Oct 14, 2009

Do Basic Easy Stenciling Yourself

Basic Stenciling Instructions:


Be sure that you are using the correct type of paint for the surface you intend to stencil on. Consult your paint supplier for suitable choices of paint and paint cleaners.

Depending on your project, you will need the following supplies at hand:

• Paper towels • A few disposable plates • Masking tape or painters blue tape • A Line Level and a pencil • Repositionable Spray Adhesive, (read all manufacturer instructions on the product). We recommend that you use the spray outside (if inside, then cover your floors with paper or plastic to avoid stickiness) • Stencil Brush: For Swirling Technique (see end page) use domed natural bristle head brushes. Best to avoid very stiff brushes and for Stippling and Spattering Techniques (see end page) use the flat head stenciling brushes. • A 2 inch or 3 inch foam roller and pan

Depending on your technique; a. Natural sea sponge b. Cotton rags c. Various brushes for marbling effects or other according to your Faux Painting book instructions

Before you start stenciling your walls, we recommend that you practice using the practice sheet or the surface of a large cardboard. The practice will give you a good idea of the use of repositioning spray and the amount of paint.

1. Use the line level to position your first stencil overlay on the wall. Gently, mark the wall with a pencil on the four “registration holes”. If you don’t want pencil marks on your walls, you can put tiny scraps of masking tape under the registration holes, and mark them with a pencil. Remove the pieces of tape from your wall once done stenciling. (Note: Do not use the edge of the stencil sheet as a guide to position repeat patterns; use the registration marks).

2. Spray the back of the stencil (frosty side) very lightly with the Repositioning Spray Adhesive. If the stencil is too tacky, then stick it to a cardboard to remove the excess tack.

3. Line up the stencil sheet against the registration points and gently press the stencil to the surface.

4. Start stenciling with almost no paint (Dry Brush) on your brush or roller. You will soon find out a little paint goes a long way when stenciling. Note: using a brush or roller heavy in paint will cause bleeding of the paint in between the stencil sheet and your wall. It is easier to keep adding very small amounts of paint to the area until the desired effect is achieved.

5. When you are done stenciling, remove the stencil sheet very gently. If you wish to wipe the excess paint from the back of the stencil; do so using a clean damp sponge or rag and not paper towels. Paper towels will get stuck to the adhesive on the back of the stencil.
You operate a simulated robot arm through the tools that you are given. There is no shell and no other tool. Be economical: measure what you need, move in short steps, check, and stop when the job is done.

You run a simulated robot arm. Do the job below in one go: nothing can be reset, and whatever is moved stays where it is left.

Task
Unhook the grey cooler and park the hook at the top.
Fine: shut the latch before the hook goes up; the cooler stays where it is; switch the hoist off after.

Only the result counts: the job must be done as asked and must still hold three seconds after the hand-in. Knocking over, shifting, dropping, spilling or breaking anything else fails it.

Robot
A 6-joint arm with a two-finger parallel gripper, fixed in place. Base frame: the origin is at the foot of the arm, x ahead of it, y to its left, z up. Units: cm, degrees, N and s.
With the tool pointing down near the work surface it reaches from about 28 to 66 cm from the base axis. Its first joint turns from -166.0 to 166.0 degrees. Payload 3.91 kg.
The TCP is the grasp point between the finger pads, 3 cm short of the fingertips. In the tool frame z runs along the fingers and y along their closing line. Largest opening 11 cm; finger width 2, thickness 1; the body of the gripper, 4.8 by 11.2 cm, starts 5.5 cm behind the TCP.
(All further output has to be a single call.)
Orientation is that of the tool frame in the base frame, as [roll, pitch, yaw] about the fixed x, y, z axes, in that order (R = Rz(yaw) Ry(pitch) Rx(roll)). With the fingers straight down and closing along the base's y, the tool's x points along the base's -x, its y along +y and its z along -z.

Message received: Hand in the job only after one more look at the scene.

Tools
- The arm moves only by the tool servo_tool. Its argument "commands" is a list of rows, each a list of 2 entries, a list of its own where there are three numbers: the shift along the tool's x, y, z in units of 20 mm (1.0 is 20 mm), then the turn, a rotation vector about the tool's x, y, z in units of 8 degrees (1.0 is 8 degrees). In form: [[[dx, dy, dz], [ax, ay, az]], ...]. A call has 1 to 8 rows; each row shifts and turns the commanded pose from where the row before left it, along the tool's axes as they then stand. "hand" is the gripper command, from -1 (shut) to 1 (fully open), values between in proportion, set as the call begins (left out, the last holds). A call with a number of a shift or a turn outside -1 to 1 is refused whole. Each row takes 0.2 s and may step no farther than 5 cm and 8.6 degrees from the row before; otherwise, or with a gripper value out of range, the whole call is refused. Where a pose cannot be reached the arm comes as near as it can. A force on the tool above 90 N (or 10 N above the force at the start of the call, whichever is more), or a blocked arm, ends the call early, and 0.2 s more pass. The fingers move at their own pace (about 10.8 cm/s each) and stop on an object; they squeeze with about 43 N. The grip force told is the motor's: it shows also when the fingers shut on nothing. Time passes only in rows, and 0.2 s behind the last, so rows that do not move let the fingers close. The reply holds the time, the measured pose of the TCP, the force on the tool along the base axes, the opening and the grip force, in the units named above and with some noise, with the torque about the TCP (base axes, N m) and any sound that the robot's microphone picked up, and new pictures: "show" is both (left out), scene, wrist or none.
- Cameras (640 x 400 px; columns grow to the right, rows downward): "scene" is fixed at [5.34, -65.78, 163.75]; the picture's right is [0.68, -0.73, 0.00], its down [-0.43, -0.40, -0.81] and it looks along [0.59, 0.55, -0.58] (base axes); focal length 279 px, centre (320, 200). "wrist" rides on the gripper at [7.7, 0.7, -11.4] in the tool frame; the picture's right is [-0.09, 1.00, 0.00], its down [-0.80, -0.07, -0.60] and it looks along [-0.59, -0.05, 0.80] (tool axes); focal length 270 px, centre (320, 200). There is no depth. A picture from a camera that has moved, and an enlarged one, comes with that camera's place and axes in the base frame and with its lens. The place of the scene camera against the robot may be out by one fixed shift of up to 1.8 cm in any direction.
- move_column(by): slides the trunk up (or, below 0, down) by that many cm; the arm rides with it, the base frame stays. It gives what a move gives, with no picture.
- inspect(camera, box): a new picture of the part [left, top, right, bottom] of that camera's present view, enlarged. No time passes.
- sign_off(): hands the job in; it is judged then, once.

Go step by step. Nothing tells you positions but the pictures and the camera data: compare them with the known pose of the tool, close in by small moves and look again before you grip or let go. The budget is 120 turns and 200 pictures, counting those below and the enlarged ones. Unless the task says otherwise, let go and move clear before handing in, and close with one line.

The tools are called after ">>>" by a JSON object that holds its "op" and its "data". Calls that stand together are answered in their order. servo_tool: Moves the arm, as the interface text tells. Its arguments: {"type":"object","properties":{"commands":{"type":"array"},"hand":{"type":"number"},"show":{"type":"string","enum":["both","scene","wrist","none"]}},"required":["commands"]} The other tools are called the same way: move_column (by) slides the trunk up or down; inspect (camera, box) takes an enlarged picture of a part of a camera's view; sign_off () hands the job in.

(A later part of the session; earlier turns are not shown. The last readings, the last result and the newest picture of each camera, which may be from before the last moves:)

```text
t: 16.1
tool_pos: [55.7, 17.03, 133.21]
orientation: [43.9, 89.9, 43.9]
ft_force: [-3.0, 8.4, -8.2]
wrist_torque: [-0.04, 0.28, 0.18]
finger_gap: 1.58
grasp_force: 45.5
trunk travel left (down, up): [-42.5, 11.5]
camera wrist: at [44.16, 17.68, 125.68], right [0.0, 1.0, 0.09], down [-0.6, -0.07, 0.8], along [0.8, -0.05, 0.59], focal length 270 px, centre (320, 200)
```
Be sure the back of the stencil sheet is dry before you paste it back on the wall. 6. Follow the repeat registration marks but make sure not to place the stencil sheet on top of wet paint.

Basic reminder of two most popular methods of stenciling:

Swirling Technique: Swirl the paint along the edge of the cut-out area in small circular motion. Slowly work the paint toward the center of the cut out while leaving the center to remain the lightest. This method gives dimensionality to your work in a simple manner.

Stippling Technique: Apply the paint by tapping or pouncing in an up and down motion. Stippling results in a textured look. It is also a desirable method for use on rough surfaces. You need to load the brush slightly heavier when stippling but best to remove excess paint by tapping the brush on a paper towel until you get a good feel for your work.